Turn your eyes to Africa. The navy of France sweeps across the Mediterranean, batters down the wall of Algiers, and takes possession of the country. Whatever may have been the political motive for this measure, the result which God educes is, that the institutions of Christendom supplant the delusions of the fasle prophet.

England and America establish their colonies along the western coast of Africa, from Mount Atlas, till her southern cape is doubled. Though political ambition or mercenary interest may be the inspiring motive, the result is that the naked savage disappears as the European and American take his place; the altars of heathenism vanish as the church spire rises, where the rude temple of idolatry once stood; barbarian chieftains, who have drenched the land in blood, are succeeded by intelligent governors, and constitutions are engrossed, and laws enacted, and courts of justice established, and colleges founded, and schools supported ;-and where the miserable hut of the Hottentot or the Caffaree deformed the landscape, the embowered cottage of European or American taste, cheers the eye with its cultivated fields and ornamental garden.

England, to extend her commerce and strengthen her political power, sends her steam ships to ascend the Nile, and stage coaches cross the desert from Cairo to Suez, and the tribes listlessly lounging upon the shores of the Red Sea behold with amazement the majestic steamer rushing through their silent waters. Thus are the political movements of nations crowding into the Continent of Africa on every side, and with resistless power, the influences and the institutions of Christendom.

In Asia the same wonderful movement is apparent on a scale of still more astonishing grandeur. Not long ago the Turkish empire was the terror of Christendom. But now, with her janissaries slain, her fleet destroyed, her treasury exhausted, and her empire dismembered by the successful revolt of Egypt and of Greece, Turkey has sunk below contempt. The crescent which now glitters upon the minarets of Constantinople, like the waning moon it symbolizes, is a fitting emblem of Mohammed's departing power.

The Euphrates, the Tigris, the Indus, and the Ganges, are but the great arteries, through which, by armies and by embassies, by diplomacy and by commerce, the enlightened nations are diffusing the science, the arts, and the civil institutions of Christendom through the Asiatic Continent. And the nameless nations who people her vast interior must receive, with these influences, that only religion which can exist with cultivated intellect and high civilization.
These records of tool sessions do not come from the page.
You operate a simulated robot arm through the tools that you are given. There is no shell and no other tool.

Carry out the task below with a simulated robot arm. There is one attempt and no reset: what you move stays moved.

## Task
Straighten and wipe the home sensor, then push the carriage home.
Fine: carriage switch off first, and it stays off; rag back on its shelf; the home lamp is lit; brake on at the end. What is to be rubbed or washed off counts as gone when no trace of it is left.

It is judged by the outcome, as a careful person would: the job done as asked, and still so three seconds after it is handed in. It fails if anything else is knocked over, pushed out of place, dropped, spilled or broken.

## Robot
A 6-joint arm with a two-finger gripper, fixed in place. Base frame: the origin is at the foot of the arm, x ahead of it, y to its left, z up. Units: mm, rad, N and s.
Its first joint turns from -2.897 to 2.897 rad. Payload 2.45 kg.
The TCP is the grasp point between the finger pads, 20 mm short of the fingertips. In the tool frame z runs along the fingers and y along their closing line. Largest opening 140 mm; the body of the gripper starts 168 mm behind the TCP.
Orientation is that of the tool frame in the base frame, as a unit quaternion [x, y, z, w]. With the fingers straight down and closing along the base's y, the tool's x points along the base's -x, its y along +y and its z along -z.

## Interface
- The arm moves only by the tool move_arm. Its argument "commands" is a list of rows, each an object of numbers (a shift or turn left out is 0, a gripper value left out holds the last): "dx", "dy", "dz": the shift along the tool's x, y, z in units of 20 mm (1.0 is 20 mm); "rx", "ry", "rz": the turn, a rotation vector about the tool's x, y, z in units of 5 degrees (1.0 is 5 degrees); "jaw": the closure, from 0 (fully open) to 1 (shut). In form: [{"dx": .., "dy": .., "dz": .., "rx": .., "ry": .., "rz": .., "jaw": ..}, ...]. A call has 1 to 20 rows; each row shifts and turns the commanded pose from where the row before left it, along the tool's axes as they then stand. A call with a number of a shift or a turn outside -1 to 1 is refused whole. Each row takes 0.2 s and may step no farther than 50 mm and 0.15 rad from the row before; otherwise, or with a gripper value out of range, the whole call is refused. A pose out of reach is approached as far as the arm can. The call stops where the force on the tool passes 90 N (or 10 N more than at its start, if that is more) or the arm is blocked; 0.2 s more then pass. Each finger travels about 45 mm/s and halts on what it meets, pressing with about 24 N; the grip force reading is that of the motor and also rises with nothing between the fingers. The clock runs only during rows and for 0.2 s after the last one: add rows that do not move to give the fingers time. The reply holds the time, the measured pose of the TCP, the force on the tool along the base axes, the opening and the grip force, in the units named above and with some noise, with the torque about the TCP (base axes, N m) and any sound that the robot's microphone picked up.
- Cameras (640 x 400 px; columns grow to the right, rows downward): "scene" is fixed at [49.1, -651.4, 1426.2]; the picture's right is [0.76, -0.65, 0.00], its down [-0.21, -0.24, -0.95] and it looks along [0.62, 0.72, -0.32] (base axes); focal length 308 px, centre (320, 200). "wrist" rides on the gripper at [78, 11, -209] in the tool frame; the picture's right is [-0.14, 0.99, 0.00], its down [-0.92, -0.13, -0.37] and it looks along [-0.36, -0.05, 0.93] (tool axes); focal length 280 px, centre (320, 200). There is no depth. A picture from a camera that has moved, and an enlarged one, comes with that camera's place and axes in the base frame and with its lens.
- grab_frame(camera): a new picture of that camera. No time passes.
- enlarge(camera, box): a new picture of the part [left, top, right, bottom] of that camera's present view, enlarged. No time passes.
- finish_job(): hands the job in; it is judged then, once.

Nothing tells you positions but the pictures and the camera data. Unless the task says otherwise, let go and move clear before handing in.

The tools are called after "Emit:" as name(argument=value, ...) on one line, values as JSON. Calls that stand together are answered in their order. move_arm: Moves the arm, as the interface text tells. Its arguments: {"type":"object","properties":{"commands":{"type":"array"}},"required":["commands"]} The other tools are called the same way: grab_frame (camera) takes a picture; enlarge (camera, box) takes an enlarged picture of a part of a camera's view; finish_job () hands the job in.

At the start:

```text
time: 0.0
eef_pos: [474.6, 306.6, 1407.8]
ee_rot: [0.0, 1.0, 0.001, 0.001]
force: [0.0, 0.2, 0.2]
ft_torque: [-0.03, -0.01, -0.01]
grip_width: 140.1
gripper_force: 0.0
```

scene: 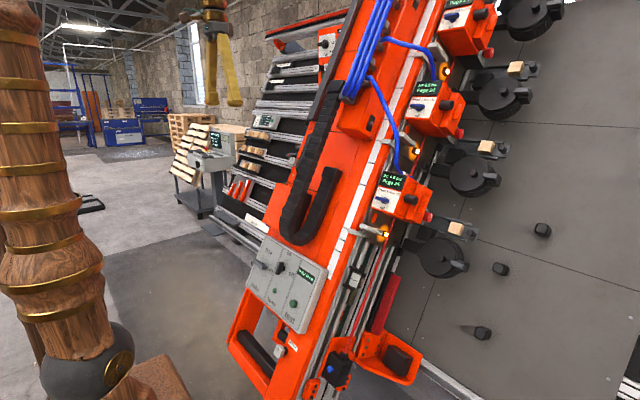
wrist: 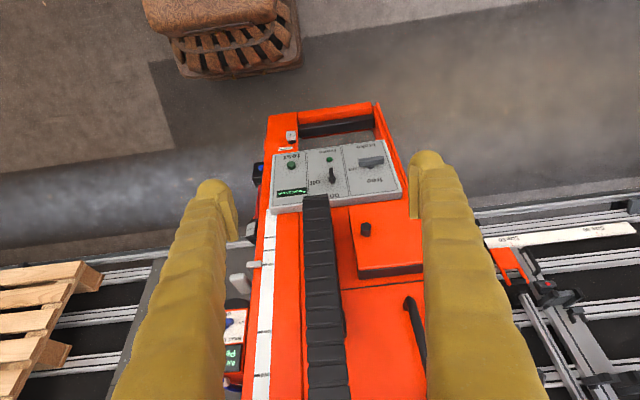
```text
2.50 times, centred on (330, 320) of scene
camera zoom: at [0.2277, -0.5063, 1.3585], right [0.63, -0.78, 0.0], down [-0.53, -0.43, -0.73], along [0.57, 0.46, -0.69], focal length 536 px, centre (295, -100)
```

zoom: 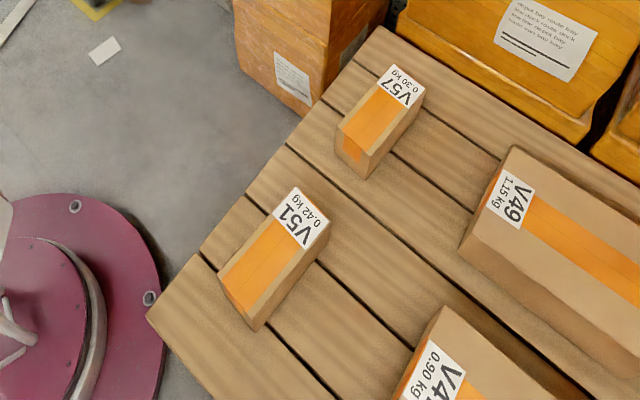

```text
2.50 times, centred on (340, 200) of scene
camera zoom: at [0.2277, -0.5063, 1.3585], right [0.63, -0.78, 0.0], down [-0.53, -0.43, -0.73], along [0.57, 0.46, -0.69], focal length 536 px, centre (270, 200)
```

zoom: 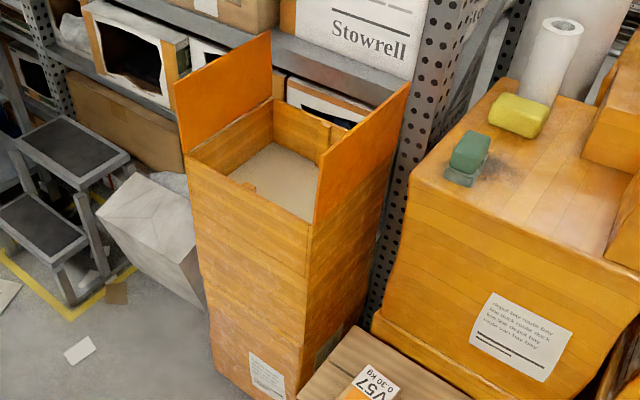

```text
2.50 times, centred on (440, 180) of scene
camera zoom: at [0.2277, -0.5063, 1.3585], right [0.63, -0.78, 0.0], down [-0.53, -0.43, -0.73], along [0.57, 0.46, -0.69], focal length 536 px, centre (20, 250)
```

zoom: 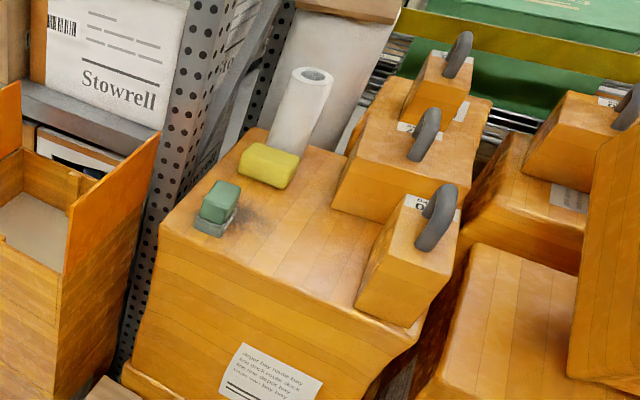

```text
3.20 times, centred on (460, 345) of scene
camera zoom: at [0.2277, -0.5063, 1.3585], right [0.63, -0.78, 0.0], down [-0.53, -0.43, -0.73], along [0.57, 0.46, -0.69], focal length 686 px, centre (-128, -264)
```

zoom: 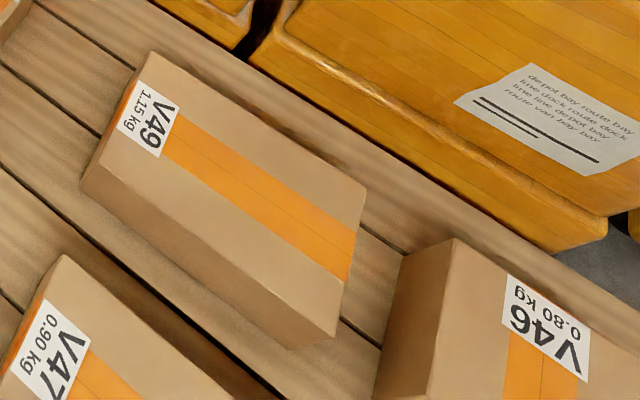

Even China, with her three hundred millions of imprisoned subjects, has had her doors of exclusion battered down; and the time can not be far distant when that mysterious empire shall be open to the commerce and the travel of the Christian world. Thus are all the great politi

cal movements of the nations of the earth tending to usher in the universal reign of Christianity.

II. The progress of civilization and the arts indicate this approaching change. A few years ago it required the painful labor of years to copy the Bible, and the wealth of a prince to purchase one. Think of a Bible, such as our forefathers had, written by the slow process of the pen, upon the skins of goats, sewed together, making a roll two feet wide, and ninety feet long. Now, the art of printing scatters the word of God like autumn leaves, and it is found in the humblest dwelling.

Not many centuries have passed since none could read but the learned few. Noble lords, proud barons, powerful kings, and even bishops of the churches, could neither read nor write. Now, common schools have brought instruction to every man's door. Knowledge is becoming, like the sun light, every where diffused.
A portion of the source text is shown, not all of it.